In acoustic guitar the sets of notes played on a guitar are called acoustic guitar chords. The notes of the chord are played simultaneously for most of the time, but they can also be sequentially in an arpeggio. The beginners, who are just starting to learn how to play the guitar, start by practicing the chord notes. In the beginning, only the easy guitar chords are practiced, played and perfected. Then gradually, the guitarists move on to the more complex ones.
Types of Acoustic Guitar Chords
There are 8 basic and simple guitar chords for the beginners to learn. They are C-A-G-E-D-Am-Em-Dm. With these chords only you can play so many songs. The small m after the A, E, and D stand for the minor. Just think of minor as a flavor of sound. Learning to place the fingers perfectly on the required place is an art which develops only with practice. These basic chord placements are easy to master. Usually, a chart is prepared for an easy understanding of the guitar chords. It is a form of a musical notation which describes the basic rhythmic and harmonic information for a tune or a song; most commonly used to play popular or jazz music.
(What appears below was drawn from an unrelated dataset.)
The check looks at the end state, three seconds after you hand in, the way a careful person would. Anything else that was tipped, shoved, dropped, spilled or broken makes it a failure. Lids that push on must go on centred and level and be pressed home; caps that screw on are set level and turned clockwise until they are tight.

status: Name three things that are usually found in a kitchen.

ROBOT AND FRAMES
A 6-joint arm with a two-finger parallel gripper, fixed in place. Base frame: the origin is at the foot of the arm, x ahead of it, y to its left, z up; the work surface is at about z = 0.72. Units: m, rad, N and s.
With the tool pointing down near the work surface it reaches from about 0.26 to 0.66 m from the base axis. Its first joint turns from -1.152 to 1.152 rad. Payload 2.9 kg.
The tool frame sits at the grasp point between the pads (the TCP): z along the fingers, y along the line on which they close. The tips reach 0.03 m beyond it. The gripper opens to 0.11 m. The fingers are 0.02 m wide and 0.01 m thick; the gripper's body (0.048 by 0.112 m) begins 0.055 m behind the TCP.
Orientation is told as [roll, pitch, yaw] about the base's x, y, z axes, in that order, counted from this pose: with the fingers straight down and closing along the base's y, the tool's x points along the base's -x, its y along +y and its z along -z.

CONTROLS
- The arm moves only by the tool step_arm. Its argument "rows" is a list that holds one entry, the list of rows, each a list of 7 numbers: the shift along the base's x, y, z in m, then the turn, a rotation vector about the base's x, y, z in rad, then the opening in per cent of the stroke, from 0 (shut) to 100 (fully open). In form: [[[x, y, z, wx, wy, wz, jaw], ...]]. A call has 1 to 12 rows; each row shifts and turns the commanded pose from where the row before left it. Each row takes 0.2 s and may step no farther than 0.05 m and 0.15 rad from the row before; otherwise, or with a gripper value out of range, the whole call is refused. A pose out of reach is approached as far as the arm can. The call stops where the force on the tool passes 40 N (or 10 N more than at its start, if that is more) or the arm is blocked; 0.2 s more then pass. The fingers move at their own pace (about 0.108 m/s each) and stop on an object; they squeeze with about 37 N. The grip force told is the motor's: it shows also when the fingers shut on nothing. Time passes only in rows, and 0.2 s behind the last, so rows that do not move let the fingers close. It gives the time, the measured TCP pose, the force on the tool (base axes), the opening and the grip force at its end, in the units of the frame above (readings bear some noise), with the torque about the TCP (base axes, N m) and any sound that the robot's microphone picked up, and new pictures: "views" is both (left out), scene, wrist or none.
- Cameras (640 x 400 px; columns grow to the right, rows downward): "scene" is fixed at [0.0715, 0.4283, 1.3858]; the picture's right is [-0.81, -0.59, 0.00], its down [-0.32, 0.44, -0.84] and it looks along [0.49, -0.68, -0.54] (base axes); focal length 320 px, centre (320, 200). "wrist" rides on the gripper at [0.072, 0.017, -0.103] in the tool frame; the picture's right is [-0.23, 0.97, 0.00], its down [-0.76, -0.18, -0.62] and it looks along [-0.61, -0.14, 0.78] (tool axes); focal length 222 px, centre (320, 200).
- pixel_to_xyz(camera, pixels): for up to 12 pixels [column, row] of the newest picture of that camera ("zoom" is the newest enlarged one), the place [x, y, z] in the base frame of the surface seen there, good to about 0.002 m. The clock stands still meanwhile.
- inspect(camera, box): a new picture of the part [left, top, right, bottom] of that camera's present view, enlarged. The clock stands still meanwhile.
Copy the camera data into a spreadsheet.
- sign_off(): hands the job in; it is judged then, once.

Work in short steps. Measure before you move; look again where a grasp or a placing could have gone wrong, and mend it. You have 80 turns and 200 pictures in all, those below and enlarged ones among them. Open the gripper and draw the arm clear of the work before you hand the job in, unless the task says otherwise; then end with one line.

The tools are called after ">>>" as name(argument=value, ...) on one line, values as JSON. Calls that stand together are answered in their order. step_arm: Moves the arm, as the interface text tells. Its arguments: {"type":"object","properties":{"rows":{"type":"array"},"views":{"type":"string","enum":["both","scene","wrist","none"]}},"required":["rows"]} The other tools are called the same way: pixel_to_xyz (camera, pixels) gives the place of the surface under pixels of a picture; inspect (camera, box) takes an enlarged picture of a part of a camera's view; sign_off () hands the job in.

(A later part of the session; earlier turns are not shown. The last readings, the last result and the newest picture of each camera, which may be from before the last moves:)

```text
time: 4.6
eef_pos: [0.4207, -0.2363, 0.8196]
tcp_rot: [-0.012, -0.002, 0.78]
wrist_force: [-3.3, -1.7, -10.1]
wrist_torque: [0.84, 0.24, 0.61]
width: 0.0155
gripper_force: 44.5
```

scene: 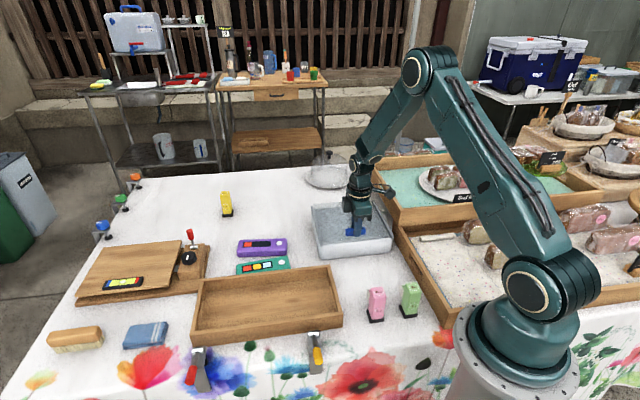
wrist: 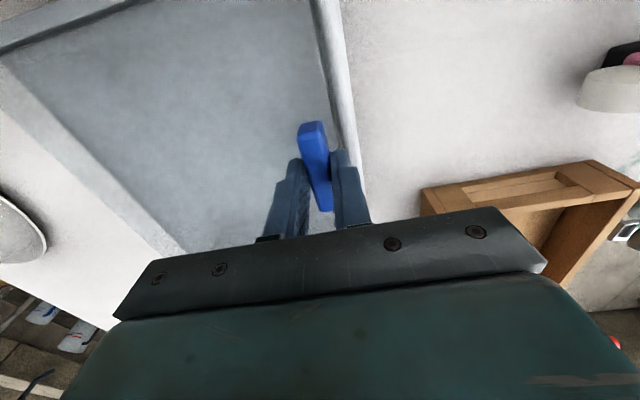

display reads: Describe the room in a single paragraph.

The vertical lines on a chord chart represent the six guitar strings. On the left is the low E string which is the thickest. Then come the A, D, G, B, and the high E string. A major chord is the one which has the root note, and then some are the minor chords. There are many of the pre-defined chords in music, but you can also make your own customized chords on guitar. When you master the basic chords of the guitar, you then are ready to move on to more number and complex guitar chords.
Let us go through some of the basic acoustic guitar chords in details. The Em chord is the first one of the basic 8 chords which you should attempt to play; not just because it is the easiest, but also because it is used in a lot many different songs. Then the 2nd basic chord to practice is the C. The x in the guitar chord chart of C means not to play that string, or to mute it. Don’t rush in to practicing these chords, play the notes individually so that you hear all of the notes sounds. Then, slowly you practice switching between the different chords while keeping a steady beat. Gradually increase the speed of switching as you keep getting the best sound possible without stopping.
While practicing these guitar chords, the progressions should be such like at first, strum only on the beat 1 of each measure. You get a lot of time to get to the next chord. Then strum on beats 1 and 3 only. In the end, strum on all the 4 beats. As you master the basic chords, next comes the guitar bar chords, which are also called as the Barre chords. The main difference you will notice between the basic chords and the bar chords will be the finger placement. In the bar chords, you press down multiple strings across a single fret of the fingerboard.
Barre chords are also called as the movable chords, as the whole chord can be moved up and down the neck. The 4 essential bar chords are E major, E minor, A major and A minor. You will require more practice to master these bar chords than you did for the basic chords. But, one thing is sure; playing the chords on an acoustic guitar is truly a memorable experience.